** Start of Given material **

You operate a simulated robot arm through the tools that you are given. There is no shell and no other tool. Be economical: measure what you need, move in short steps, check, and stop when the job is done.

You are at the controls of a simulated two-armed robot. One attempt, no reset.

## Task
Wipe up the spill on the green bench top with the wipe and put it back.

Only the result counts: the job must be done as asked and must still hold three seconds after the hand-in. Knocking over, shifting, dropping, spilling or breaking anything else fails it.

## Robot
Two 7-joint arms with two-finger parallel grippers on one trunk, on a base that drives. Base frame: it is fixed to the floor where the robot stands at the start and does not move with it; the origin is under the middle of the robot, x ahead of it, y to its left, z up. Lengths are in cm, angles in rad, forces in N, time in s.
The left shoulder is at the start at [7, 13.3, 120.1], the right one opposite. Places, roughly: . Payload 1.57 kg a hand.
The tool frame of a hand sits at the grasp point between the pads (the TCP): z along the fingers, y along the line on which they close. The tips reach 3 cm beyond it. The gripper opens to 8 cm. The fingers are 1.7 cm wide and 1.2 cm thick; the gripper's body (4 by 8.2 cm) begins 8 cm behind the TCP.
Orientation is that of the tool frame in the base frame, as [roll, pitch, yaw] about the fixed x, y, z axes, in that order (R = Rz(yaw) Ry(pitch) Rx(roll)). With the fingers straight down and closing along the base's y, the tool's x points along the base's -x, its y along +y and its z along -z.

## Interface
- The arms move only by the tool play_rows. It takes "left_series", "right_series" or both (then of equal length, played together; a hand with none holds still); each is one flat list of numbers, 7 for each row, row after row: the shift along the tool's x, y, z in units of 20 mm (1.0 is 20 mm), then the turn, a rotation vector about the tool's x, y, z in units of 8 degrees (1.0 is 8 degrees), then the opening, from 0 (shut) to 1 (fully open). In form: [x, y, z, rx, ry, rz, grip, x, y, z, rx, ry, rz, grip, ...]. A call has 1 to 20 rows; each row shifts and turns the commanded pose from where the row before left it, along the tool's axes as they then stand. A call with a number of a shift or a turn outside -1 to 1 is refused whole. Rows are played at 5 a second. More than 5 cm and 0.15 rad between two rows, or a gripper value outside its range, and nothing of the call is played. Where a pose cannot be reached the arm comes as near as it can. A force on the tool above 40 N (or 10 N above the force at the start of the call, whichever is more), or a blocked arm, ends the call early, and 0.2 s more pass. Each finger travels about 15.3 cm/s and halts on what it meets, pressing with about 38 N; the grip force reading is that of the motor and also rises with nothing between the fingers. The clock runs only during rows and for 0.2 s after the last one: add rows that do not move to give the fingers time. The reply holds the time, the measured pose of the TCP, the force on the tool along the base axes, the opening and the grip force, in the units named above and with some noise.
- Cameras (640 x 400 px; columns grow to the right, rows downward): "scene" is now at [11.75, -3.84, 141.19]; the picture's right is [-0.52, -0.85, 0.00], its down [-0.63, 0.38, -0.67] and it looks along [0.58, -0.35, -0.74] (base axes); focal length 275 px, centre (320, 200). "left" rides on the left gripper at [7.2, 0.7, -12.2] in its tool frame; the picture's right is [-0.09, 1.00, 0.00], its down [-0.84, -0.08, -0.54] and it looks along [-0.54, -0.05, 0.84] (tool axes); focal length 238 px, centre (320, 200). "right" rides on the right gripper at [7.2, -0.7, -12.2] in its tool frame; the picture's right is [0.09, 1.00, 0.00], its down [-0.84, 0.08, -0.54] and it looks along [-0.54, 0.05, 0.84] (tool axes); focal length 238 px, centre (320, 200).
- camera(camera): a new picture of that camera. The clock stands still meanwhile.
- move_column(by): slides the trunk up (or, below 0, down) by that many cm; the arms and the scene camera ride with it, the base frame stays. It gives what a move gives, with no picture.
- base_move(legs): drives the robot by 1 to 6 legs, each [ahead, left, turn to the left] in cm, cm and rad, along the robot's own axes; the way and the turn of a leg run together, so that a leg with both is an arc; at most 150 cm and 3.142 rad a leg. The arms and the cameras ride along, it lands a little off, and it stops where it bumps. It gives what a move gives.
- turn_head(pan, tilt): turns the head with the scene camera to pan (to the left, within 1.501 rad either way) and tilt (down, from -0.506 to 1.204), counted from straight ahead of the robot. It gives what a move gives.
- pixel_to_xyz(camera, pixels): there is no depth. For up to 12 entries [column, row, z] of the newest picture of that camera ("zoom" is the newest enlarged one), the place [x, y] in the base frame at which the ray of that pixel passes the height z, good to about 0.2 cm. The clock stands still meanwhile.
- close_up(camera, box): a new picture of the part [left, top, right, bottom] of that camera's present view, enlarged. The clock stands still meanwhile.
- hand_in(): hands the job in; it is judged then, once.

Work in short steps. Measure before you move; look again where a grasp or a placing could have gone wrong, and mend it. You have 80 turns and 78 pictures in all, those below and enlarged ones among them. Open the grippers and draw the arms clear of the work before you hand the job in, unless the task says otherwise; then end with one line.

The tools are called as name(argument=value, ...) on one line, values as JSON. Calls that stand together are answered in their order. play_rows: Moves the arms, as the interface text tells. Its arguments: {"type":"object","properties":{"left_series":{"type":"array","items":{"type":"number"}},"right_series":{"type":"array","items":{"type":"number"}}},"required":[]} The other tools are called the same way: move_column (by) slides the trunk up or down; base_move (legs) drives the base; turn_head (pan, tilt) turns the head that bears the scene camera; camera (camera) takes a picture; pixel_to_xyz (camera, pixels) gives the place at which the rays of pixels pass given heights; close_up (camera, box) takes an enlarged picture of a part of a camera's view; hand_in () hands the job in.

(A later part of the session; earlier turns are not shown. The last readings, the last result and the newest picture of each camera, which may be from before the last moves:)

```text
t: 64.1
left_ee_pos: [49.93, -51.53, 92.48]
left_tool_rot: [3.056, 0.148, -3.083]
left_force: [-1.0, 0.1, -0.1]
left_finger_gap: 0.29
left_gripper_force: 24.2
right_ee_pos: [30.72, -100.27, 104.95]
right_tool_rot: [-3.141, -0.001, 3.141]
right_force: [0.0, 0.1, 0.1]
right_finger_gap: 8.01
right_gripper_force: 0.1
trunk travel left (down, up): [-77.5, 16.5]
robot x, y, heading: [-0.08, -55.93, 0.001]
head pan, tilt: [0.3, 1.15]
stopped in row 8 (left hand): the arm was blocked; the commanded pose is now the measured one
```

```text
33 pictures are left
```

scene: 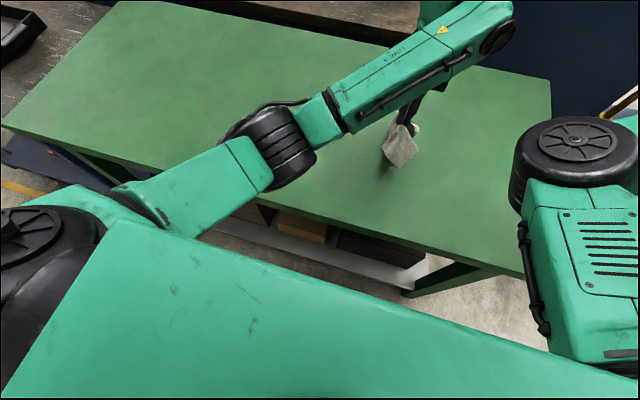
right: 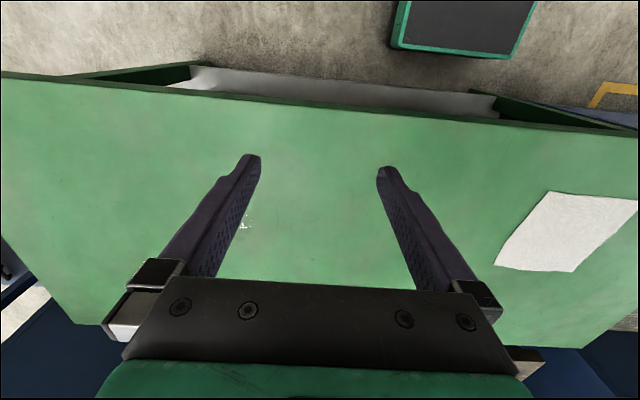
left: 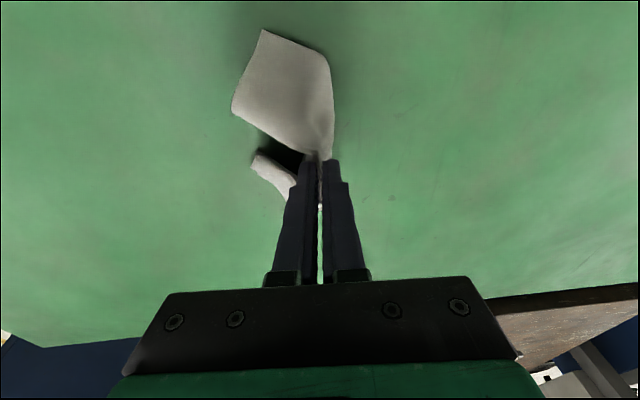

** End of Given material **

• **Short task**: Out of the data above, set down the lines from the one with "- move_column(by): slides" to the one with "- turn_head(pan, tilt): turns", both included, exactly as written and with no additions. Format them as a two-column Markdown table, Place for the number and Line content for the line, without blank lines.

• **Full response**:
| Place | Line content |
|---|---|
| 1 | - move_column(by): slides the trunk up (or, below 0, down) by that many cm; the arms and the scene camera ride with it, the base frame stays. It gives what a move gives, with no picture. |
| 2 | - base_move(legs): drives the robot by 1 to 6 legs, each [ahead, left, turn to the left] in cm, cm and rad, along the robot's own axes; the way and the turn of a leg run together, so that a leg with both is an arc; at most 150 cm and 3.142 rad a leg. The arms and the cameras ride along, it lands a little off, and it stops where it bumps. It gives what a move gives. |
| 3 | - turn_head(pan, tilt): turns the head with the scene camera to pan (to the left, within 1.501 rad either way) and tilt (down, from -0.506 to 1.204), counted from straight ahead of the robot. It gives what a move gives. |